We cruised past these guys with the Cruise set at EXACTLY the town speedlimit. Sure enough the cop didn't blink an eye before he decided to pull up behind us. He followed us for a little while. At the time, I was also invincible so I didn't have my seatbelt on. Neither did my passengers. So here are three people in a little truck absolutley scrambling to put their seatbelts on. Analese was flustered, and she bumped Aaron, who inturn bumped me and brought me to within 3 whole inches of the yellow line. Apparently your not aloud to almost cross the yellow line. Because just then, the officer sped up to 26 mph while turning on his lights.
I had Aaron pull out my registration, and insurance. I quickly produced my license and combined the three. When the cop came over, I handed it to him before he even said a word. After taking my paperwork from me, He stated that I was coming into town kind of fast. I said "yeah, then I saw your speed trap and avoided it." I knew with absolute certainty that he didn't have me on radar. So did he, because he let out a slight chuckle and took my information back to the squad car. The other car in the squad had the day off.
He must have thought that I was a national security risk, or a most wanted felon. He had my information long enough to scan FBI, CIA, Federal, and Local databases, KGB, Canadian intel, as well as GOOGLE me! And google wasn't invented yet!

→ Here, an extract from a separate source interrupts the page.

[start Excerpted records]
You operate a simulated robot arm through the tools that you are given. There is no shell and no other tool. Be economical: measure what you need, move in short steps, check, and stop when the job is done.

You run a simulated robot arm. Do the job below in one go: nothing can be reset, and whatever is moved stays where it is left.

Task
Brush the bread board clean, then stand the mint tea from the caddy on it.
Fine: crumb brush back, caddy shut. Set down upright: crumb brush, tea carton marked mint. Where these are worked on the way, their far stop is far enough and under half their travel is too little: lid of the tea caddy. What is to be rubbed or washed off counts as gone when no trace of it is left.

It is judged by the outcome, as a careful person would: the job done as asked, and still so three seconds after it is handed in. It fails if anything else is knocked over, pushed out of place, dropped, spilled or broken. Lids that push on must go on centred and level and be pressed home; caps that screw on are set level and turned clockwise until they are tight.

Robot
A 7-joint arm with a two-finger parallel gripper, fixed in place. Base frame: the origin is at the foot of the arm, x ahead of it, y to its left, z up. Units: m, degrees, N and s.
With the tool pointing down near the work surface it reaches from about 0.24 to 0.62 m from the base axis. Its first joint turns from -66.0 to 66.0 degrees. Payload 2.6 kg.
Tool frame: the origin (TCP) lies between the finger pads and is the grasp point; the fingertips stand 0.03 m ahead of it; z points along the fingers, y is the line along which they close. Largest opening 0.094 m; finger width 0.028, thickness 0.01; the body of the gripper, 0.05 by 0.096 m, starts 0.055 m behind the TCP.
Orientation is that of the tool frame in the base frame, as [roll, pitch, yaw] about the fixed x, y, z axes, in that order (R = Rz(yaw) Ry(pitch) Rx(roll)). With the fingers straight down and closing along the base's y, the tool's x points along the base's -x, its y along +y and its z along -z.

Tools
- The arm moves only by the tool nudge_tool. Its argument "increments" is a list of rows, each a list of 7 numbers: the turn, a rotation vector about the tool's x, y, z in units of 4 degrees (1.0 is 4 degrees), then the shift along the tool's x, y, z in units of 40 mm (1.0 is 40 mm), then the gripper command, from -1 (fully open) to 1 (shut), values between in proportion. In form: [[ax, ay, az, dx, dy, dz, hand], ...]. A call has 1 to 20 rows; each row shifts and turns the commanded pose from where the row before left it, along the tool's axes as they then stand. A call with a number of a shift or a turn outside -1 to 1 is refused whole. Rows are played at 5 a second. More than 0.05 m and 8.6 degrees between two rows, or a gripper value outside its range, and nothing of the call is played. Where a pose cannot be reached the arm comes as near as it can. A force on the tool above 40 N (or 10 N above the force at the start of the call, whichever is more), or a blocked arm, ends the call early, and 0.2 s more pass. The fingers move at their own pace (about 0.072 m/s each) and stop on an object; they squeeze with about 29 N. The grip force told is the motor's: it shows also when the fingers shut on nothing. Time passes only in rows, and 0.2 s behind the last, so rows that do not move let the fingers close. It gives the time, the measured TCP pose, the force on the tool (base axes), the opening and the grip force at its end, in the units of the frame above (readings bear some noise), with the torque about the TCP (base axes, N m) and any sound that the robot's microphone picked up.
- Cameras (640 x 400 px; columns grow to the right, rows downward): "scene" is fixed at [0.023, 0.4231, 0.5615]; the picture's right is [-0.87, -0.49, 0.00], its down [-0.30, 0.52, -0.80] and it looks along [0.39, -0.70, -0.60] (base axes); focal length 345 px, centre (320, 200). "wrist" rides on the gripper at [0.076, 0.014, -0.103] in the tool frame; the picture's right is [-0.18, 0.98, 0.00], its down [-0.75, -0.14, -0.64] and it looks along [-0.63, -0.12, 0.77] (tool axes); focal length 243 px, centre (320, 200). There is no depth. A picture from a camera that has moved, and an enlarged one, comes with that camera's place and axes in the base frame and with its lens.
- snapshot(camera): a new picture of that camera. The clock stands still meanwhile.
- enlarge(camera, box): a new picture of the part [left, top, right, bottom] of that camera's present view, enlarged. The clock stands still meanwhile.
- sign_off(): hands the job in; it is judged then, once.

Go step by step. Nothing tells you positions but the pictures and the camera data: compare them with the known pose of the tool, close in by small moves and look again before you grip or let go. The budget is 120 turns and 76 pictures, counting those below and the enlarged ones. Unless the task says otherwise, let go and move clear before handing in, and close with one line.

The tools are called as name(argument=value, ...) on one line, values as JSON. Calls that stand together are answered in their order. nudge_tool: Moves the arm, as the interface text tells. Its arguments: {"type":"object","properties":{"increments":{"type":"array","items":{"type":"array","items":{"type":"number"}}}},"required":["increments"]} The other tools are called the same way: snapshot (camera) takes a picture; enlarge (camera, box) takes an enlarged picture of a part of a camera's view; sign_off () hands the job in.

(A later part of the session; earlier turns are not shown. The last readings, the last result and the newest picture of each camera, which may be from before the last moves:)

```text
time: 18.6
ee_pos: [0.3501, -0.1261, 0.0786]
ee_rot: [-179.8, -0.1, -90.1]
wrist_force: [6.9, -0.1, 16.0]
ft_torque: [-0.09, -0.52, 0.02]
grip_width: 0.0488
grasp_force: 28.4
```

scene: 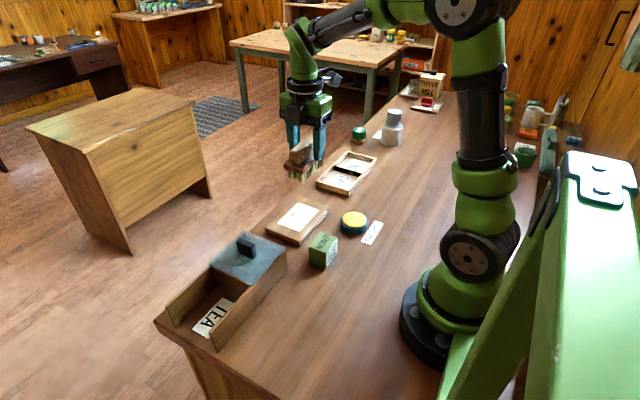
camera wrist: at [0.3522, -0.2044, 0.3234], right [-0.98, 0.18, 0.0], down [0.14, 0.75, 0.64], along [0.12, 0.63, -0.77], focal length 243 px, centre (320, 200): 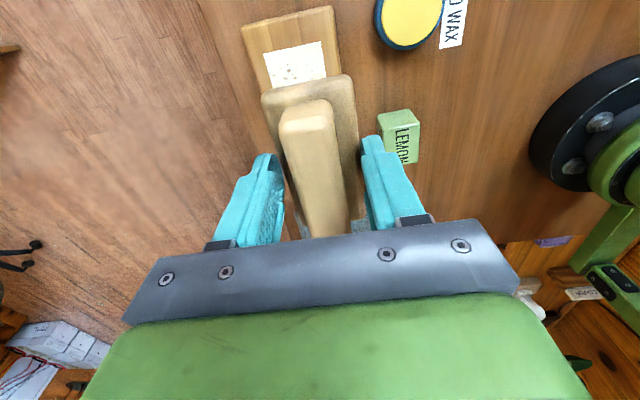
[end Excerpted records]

But he came back and asked me a bunch of questions like, " have you been drinking tonight" I said "No, I am only 18, I can't drink yet!" He said "Well, I pulled you over because you almost crossed the center line back there." I called BS AGAIN and asked if that was a crime. He told me that he had a responsibility to make sure no one was drinking and driving, and asked me to explain the incident. I said "explain how I almost came within 2.5 inches of the yellow line?" he said a simple yes. "I was bumped by a passenger who was getting out my registration because you pulled up from behind me." He said "Slow it down out there..." and finally let us go!